## begin
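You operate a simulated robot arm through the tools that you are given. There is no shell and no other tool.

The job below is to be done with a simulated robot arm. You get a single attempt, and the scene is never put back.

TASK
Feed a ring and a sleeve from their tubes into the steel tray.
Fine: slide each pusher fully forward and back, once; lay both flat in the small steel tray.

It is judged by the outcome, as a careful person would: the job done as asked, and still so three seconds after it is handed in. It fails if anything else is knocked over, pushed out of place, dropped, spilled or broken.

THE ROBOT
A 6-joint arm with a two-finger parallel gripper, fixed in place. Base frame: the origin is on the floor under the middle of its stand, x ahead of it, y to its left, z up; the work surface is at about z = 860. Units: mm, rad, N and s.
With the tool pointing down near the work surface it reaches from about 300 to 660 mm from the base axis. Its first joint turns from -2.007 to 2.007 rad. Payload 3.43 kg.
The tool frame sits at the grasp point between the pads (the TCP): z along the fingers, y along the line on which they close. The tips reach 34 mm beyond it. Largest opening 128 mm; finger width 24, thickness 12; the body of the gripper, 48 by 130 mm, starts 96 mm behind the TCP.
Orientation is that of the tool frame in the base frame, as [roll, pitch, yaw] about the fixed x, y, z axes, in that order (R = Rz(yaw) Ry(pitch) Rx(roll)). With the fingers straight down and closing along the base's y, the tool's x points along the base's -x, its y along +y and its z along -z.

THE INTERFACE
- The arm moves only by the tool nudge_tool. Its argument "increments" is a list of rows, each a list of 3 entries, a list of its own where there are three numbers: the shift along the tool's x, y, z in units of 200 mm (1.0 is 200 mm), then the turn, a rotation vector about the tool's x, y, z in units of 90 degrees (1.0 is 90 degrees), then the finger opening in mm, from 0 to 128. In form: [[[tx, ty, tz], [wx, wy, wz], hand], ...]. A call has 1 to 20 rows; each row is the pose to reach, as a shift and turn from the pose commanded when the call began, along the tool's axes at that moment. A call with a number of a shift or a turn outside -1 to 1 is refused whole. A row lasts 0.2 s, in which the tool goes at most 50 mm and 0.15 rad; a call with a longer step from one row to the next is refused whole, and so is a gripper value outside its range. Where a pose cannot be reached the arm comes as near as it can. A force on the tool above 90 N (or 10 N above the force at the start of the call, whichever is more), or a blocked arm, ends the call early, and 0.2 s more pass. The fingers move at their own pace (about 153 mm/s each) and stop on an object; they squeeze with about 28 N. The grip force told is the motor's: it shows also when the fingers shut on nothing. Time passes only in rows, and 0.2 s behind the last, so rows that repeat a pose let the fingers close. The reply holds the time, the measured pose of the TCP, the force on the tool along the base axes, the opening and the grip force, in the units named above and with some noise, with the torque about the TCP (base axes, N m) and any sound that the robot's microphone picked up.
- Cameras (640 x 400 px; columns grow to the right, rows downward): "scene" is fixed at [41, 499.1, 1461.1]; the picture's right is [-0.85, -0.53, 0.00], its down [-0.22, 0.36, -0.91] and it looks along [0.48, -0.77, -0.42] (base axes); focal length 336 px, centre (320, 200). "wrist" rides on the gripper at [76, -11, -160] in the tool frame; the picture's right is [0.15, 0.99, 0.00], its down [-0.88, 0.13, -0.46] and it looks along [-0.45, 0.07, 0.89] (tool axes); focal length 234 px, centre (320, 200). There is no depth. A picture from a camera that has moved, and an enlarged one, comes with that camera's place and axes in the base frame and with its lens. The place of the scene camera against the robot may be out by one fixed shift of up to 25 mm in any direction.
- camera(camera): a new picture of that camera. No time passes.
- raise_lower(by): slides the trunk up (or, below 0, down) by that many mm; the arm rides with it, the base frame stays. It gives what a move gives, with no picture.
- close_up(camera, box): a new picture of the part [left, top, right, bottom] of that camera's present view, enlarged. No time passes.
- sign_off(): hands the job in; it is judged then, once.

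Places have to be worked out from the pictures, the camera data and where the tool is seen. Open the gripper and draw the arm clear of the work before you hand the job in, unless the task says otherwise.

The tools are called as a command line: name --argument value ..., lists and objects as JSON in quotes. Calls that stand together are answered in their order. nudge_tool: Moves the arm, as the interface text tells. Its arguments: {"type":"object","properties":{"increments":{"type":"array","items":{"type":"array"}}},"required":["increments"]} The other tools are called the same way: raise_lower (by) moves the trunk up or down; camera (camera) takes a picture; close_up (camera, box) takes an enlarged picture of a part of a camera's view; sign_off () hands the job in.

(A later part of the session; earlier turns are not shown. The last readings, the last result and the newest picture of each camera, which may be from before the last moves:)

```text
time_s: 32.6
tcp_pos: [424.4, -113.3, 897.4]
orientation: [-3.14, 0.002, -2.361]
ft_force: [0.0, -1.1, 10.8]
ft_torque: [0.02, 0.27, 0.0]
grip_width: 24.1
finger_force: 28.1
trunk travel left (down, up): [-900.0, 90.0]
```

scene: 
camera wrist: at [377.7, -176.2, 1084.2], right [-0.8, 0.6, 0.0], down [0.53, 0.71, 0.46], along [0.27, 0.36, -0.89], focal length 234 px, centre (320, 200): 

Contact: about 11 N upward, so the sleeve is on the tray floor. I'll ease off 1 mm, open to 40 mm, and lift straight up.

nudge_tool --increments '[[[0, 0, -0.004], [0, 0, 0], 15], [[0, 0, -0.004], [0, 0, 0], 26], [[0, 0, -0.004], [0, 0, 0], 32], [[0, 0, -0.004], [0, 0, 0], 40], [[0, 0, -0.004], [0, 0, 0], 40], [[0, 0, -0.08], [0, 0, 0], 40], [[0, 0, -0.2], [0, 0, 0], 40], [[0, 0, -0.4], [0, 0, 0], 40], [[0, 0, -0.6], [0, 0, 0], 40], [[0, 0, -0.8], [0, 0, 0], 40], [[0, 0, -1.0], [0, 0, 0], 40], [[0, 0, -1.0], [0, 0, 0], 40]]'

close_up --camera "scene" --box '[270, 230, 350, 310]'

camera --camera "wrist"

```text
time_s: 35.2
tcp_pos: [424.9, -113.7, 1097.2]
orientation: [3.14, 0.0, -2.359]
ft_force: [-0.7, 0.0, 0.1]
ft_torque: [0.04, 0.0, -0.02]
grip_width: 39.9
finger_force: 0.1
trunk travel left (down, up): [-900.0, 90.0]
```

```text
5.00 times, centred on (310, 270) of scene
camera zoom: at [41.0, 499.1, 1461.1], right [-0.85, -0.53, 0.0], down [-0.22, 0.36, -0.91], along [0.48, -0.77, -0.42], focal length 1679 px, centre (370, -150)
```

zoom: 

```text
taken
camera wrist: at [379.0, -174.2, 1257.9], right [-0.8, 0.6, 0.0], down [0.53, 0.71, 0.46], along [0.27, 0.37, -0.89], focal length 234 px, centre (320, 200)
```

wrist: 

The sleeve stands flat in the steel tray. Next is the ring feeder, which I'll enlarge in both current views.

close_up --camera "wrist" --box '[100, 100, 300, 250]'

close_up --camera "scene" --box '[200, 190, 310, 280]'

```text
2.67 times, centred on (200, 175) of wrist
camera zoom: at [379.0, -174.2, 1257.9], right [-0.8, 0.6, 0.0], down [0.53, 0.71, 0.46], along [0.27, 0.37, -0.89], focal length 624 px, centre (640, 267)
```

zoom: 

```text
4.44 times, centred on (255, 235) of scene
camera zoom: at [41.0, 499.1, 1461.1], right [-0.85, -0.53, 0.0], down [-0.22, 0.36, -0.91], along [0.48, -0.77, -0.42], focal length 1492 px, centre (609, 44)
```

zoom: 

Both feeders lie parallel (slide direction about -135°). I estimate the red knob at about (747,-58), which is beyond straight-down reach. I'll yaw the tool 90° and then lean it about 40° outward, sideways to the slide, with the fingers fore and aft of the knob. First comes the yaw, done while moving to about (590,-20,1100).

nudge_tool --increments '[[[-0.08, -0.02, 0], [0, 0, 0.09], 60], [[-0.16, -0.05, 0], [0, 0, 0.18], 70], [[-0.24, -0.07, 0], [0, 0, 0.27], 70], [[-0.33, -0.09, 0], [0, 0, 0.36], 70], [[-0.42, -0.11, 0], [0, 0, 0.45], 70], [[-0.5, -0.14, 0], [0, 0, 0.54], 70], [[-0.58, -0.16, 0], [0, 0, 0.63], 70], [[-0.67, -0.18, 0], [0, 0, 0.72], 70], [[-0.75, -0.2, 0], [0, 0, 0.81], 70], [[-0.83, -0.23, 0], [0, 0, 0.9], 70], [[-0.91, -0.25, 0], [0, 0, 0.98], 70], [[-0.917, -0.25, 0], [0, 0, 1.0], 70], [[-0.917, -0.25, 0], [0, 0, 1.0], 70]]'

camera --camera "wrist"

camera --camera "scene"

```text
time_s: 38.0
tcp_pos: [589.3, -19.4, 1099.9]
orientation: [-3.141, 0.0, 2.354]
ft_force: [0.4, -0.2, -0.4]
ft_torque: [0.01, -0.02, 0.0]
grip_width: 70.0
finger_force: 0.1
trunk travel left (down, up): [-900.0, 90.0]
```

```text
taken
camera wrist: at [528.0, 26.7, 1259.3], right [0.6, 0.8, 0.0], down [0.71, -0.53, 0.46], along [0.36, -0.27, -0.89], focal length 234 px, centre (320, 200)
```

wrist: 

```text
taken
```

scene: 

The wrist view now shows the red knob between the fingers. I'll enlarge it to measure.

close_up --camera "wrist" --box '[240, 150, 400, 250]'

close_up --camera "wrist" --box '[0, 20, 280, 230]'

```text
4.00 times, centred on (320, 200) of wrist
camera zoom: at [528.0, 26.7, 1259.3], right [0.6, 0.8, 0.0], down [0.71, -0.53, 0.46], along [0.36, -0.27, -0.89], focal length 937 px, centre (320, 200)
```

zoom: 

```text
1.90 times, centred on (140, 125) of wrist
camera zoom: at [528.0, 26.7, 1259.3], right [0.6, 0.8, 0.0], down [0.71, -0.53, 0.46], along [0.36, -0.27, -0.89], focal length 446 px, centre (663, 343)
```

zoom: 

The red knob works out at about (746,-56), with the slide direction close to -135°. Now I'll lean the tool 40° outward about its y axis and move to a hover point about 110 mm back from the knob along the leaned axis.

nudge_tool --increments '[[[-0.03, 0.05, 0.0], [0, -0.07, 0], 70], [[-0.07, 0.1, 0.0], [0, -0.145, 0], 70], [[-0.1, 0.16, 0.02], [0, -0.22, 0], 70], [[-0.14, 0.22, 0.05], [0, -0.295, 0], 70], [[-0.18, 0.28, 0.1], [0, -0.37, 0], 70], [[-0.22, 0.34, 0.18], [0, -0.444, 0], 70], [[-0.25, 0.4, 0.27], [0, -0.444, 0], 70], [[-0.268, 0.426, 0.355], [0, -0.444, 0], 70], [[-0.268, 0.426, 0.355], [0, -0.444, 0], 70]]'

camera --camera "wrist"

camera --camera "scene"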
## end
*TEXT TO READ*
## begin
The argument that the Applicants matter prescribed as early as April
2018 would be correct but for the two repayments which revived
the
Applicants claim
[5]
. When the
application was served on the Respondent it was done timeously so
calculating from the first repayment on the 21
st
of September 2020.
[20]
Therefore
in my view the Applicant’s claim has not been extinguished by
prescription from the first date of repayment the
Applicant had three
years to institute proceedings against the Respondent which she
did
[6]
.
The
Debt Owed
[21]
The Applicant Counsel Mr Lazarus argued that
the
Applicant was entitled to the amount sought as per the notice of
motion of R 6 744 375.00. Mr Lazarus for the Applicant argued
that in
line with the agreement signed between the parties the 50% interest
was applicable and the
in duplum
rule was not applicable as the money was loaned and advanced for
investment purposes.
[22]
The Respondent Counsel Mr Erasmus in opposition
argued that in terms of clause 4 of the agreement the Applicant was
to receive 50%
interest on the amount invested which was payable on
the 1st of April 2016. Additionally, that it was a tacit term of the
agreement
that interest was subject to the business turning a profit
after expenses. Similarly, the repayment of the capital invested was
subject to the liquidity of the business and the ability of the
business to pay back the capital. The interest of 50% was subject
to
the invested amount being reinvested by the Applicant which did not
take place herein. Further, the 50% interest would have
been
applicable if there was a new agreement signed between the parties as
per the money investment letter agreement. Therefore,
the
in
duplum
rule was applicable under the
circumstances.
[23]
In
Wilkens
NO v Voges
Justice of Appeal Nienaber said
[7]
:-
“
A
tacit term, one so self-evident as to go without saying, can be
actual or imputed. It is actual if both parties thought about
a
matter which is pertinent but did not bother to declare their assent.
It is imputed if they would have assented E about such
a matter if
only they had thought about it - which they did not do because they
overlooked a present fact or failed to anticipate
a future one. Being
unspoken, a tacit term is invariably a matter of inference. It is an
inference as to what both parties must
or would have had in mind. The
inference must be a necessary one: after all, if several
conceivable terms are equally
plausible, none of
them can be said to be axiomatic. The inference can be
drawn from F the express terms and
from admissible evidence of
surrounding circumstances. The onus to prove the material from which
the inference is to be drawn rests
on the party seeking to rely on
the tacit term. The practical test for determining what the parties
would necessarily have agreed
on the issue in dispute is the
celebrated bystander test. Since one may assume that the parties to a
commercial contract are intent
on concluding a contract which
functions efficiently, a term G will readily be imported into a
contract if it is necessary
to ensure its business efficacy;
conversely, it is unlikely that the parties would have been unanimous
on both the need for and
the content of a term, not expressed,
when such a term is not necessary to render the contract
fully functional.”
## end
*REQUIREMENT 1*
I need one stretch of the text to read verbatim, from "The argument that" to "of September 2020.".
*REQUIREMENT 2*
Resume the text to read where it left off.

*FINAL ANSWER 1*
The argument that the Applicants matter prescribed as early as April
2018 would be correct but for the two repayments which revived
the
Applicants claim
[5]
. When the
application was served on the Respondent it was done timeously so
calculating from the first repayment on the 21
st
of September 2020.

*FINAL ANSWER 2*
[24]
The
court above also considered the test applicable to the tacit or
implied terms of the agreement in the following manner
that :“The
"bystander"
test is a practical way to determine what the parties would have
agreed on. It asks: what would the parties
have said if a bystander
had asked them what would happen in a certain case during the
contract negotiations? If both parties
would have said, "Of
course, so-and-so; we didn't bother to say that, it's too obvious",
then that outcome is considered
to have been intended by the parties
and a term to that effect is implied in the contract. In other words,
the parties' common
intention must have been such that a reference to
the hypothetical situation would have prompted them to quickly and
unanimously
assert the tacit term to govern it
[8]
.”
[25]
In
terms of clause 4
[9]
of the
agreement the Applicant’s money was due on the 15
th
of April 2016. This was not honoured by the Respondent. Tritely the
Respondent
must prove that the tacit terms argued would have been applicable at
the time the parties entered into the money investment
agreement. In
applying the bystander test, this court is not convinced that had the
Applicant been told before entering into the
agreement that the loan
she advanced as capital to the Respondent was subject the Respondent
making a profit otherwise same would
not be repaid. The Applicant was
a single mother who had just been retrenched and was financially
distressed. In my view, had she
been told that repayment was subject
to the Respondent making a profit she would have not entered this
contract alternatively the
Respondent failed to convince this court
as such. This was not the party’s common intention when they
entered into this agreement.
Clause 4 needs no interpretation the
parties intention was that the Applicant will be repaid.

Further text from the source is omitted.